Mounting the Docker socket (/var/run/docker.sock) to a container (even as read-only!) essentially gives it root access to your machine. Be aware of the security considerations this involves, and consider using a socket proxy.

mdnsd uses the Docker socket to resolve Docker network names to host interface names. Review the file src/python/entrypoint.py for the implementation details.

If you are using mdnsd to repeat traffic across host interfaces only, you do not need to mount the socket and can remove it from the configuration. In this scenario, ensure MDNSD_DOCKER_NETWORKS is not defined, otherwise the container will error-out.

Building locally

The provided build.yaml, by default, builds an image tagged as kjkent/mdnsd:local. Similarly, the sample docker-compose.yaml looks for an image named kjkent/mdnsd:latest (:latest being the default tag). These files are found in src/docker; edit them to fit your needs.
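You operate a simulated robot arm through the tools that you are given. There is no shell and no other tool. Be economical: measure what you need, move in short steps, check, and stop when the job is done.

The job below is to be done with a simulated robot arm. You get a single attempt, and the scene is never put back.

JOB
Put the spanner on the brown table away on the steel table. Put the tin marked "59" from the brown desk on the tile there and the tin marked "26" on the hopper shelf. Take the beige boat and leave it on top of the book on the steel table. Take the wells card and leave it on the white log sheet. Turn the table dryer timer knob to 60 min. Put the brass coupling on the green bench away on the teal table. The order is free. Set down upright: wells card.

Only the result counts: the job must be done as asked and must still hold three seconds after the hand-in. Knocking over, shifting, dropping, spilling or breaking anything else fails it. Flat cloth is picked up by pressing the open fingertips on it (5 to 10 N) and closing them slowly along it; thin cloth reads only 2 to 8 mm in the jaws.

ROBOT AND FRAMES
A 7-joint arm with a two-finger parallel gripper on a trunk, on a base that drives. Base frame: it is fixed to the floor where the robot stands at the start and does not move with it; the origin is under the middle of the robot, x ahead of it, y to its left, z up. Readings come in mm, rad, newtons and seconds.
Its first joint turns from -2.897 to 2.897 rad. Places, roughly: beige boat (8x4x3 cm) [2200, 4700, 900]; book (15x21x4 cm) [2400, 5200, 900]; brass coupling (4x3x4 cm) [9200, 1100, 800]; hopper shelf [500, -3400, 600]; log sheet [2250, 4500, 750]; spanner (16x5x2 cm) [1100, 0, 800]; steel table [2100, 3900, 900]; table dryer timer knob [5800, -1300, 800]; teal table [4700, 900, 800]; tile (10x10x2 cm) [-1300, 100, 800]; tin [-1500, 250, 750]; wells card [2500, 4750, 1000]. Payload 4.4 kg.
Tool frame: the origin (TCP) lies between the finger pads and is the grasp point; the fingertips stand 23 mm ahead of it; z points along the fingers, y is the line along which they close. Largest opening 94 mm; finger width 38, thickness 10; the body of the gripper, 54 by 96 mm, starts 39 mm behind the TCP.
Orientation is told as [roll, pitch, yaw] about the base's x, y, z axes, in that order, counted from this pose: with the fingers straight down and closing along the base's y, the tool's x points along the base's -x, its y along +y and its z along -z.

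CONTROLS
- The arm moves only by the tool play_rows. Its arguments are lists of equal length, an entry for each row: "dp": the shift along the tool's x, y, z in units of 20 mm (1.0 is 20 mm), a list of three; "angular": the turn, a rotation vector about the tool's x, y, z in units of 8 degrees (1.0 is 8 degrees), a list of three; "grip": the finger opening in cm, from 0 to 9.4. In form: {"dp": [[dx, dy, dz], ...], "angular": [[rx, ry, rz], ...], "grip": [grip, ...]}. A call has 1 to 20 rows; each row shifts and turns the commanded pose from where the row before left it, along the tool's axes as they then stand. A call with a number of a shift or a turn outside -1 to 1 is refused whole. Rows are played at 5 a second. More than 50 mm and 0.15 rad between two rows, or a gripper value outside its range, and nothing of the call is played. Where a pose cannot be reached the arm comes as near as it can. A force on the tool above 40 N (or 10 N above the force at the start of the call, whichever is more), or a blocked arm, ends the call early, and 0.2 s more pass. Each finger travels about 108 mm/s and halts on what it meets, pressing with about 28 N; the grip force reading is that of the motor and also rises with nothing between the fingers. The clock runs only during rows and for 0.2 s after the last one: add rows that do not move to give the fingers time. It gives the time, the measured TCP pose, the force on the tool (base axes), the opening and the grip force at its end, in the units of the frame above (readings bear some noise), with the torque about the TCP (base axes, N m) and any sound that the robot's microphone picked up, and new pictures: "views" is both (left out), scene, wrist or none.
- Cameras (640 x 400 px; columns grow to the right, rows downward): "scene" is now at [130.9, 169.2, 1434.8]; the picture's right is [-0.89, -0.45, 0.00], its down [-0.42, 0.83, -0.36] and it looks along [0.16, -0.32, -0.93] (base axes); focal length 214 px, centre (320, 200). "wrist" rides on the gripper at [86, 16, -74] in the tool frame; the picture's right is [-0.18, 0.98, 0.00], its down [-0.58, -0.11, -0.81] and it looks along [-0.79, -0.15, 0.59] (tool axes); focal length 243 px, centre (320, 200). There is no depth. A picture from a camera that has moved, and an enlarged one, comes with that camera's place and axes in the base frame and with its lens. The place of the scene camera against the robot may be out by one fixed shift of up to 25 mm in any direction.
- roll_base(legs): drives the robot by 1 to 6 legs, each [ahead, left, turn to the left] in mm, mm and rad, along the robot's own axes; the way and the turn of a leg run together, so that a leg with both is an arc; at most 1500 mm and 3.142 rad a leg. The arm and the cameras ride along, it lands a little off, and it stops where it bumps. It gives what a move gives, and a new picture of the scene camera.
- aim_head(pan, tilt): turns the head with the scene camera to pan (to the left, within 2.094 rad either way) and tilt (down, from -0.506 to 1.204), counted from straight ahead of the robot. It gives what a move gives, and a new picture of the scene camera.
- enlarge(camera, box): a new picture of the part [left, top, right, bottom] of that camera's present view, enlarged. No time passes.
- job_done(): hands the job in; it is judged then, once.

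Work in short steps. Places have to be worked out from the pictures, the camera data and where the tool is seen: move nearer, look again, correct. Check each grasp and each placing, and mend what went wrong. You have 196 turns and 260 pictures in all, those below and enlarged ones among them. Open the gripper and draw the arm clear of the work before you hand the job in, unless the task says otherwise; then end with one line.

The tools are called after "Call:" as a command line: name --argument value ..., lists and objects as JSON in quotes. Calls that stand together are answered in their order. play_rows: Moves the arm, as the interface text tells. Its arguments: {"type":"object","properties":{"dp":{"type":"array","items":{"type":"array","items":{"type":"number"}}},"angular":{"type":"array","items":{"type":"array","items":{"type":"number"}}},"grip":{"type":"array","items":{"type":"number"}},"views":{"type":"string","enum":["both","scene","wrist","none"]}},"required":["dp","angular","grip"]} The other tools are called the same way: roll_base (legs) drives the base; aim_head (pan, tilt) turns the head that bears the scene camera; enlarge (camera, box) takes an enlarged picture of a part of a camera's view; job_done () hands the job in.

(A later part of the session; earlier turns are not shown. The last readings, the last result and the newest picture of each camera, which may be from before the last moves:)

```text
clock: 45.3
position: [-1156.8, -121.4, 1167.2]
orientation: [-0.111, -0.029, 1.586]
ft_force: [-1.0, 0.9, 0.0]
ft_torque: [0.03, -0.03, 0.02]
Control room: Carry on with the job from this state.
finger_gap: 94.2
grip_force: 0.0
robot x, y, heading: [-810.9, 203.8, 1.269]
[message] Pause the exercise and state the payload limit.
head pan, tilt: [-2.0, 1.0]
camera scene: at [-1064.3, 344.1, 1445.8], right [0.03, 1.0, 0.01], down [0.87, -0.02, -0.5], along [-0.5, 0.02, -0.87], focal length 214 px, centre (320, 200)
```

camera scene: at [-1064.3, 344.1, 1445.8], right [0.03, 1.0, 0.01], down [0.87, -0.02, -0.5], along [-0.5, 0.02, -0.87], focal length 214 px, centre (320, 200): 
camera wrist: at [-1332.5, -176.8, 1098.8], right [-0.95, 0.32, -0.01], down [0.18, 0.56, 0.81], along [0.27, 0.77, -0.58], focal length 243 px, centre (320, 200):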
These commands are given as a loose guide; everybody's requirements and environments differ. If you're in doubt, use a prebuilt image as demonstrated above.

# Clone the repo
git clone --recursive https://github.heygears.com/kjkent/mdnsd.git

# Build the container
docker compose -f mdnsd/src/docker/build.yaml build

# Launch the service
docker compose up -d

# Watch it fly
docker compose logs --follow

Direct access to mdns-repeater

mdns-repeater accepts the following additional command-line arguments:

-b  blacklist subnet (eg. 192.168.1.1/24)
-w  whitelist subnet (eg. 192.168.1.1/24)

These can be used by passing them as commands through Docker. With Docker Compose, this is accomplished using the command key. For the Docker CLI, just append the args to the end of the docker run command.